Okay, so the name might sound a bit dry, but regulatory affairs officers have pretty important jobs. These guys work for research organisations, medical, pharmaceutical, chemicals and other alternative medicines manufacturers to ensure that what their company produces complies with registration.
In a nutshell, regulatory affairs officers ensure manufactured products are appropriately licensed, produced and marketed.
Without this lot, the shelves of Boots, pharmacists and… um… fertiliser stores would be empty. Why? Because they are part of the process that ensures the chemical and medical products we buy and use are safe and work.
Without their expertise, products wouldn’t pass regulations set by regulatory bodies, such as the Medicines and Healthcare products Regulatory Agency (MHRA), and we wouldn’t be able to buy them.

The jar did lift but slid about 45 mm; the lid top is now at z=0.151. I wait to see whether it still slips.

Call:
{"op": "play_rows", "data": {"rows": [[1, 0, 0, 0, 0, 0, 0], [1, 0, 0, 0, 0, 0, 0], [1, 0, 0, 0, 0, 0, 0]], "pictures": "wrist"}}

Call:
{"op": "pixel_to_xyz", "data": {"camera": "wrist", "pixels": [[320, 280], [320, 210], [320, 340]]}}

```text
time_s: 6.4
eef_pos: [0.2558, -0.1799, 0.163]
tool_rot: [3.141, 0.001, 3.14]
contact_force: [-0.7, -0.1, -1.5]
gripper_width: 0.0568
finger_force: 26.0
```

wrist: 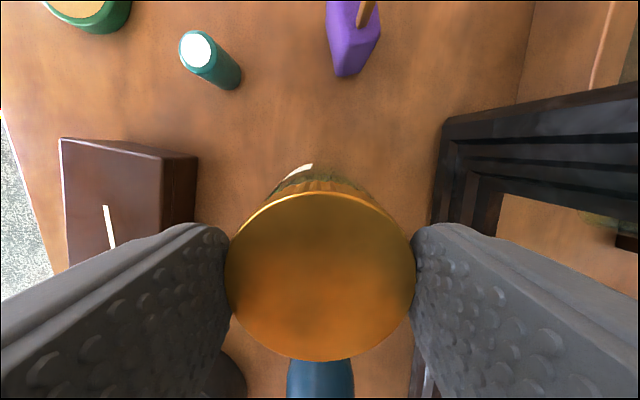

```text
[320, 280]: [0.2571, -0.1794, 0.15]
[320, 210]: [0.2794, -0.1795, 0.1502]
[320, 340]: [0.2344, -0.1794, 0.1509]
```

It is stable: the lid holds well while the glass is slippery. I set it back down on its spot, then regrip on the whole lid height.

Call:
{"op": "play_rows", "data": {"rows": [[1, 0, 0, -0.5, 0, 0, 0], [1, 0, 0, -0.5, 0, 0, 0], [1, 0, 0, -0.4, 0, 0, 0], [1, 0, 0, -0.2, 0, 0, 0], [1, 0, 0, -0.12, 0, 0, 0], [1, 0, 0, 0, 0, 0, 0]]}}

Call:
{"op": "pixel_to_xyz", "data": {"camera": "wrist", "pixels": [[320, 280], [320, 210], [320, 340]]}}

Regulatory affairs officers are there at nearly every stage in a product’s life span: from conducting and devising product trials, to getting licenses for the product and ensuring it meets regulations, to actually writing the product labels and accompanying information leaflets.
In a sense, they are the go-between, negotiating between the company they work for and the appropriate regulatory body to ensure that their product meets all the necessary regulations.
It’s a job that requires a unique blend of scientific, legal and business knowledge, as regulatory affairs officers spend much of their time at desks scrutinising scientific and legal documents.
Salary & benefits
Those starting in assistant and junior roles might command salaries between £18,000 and £24,000, whilst regulatory affairs officers with more experience are looking at yearly earnings between £28,000 and £50,000.
After ten years, regulatory affairs officers in the most senior roles might earn a salary of anything between £40,000 and £100,000 a year.
Working hours are pretty regular, but officers might work overtime to meet product and license deadlines.
This is a graduate-level job. Most employers will be looking for candidates with degrees in the sciences, such as in pharmacy, biochemistry, chemical and physical sciences, medicinal chemistry, biotechnology and biomedical science. Some might prefer candidates who are educated to a PhD level.
Most candidates will have previous experience under their belts, such as working as a regulatory affairs assistant or in other areas, such as research or quality assurance.
Do you have the makings of a regulatory affairs officer? You’ll need a solid scientific and legal understanding, have top analytical and problem solving skills and winning written and oral communication skills. You’ll need to be super organised and happy to work to strict deadlines. People skills and the ability to network and negotiate are a must. Fluency in another language will be useful.
Training & progression
Although there is no formal training, with many learning ‘on-the-job’ or through in-house training, gaining a diploma and MSc in Regulatory Affairs from The Organisation for Professionals in Regulatory Affairs (TOPRA) is increasingly seen as important for career progression, but is by no means mandatory.
Training never really stops for a regulatory affairs officer, as they have to continuously keep abreast of changes in regulatory matters and new research and scientific developments.
In terms of career progression, regulatory affairs officers might look to progress to more senior managerial roles (although there might not be much scope for promotion in smaller companies with only one or two regulatory specialists) or to specialise in certain areas.
Some regulatory affairs officers go on to set up their own consultancies or work as freelancers.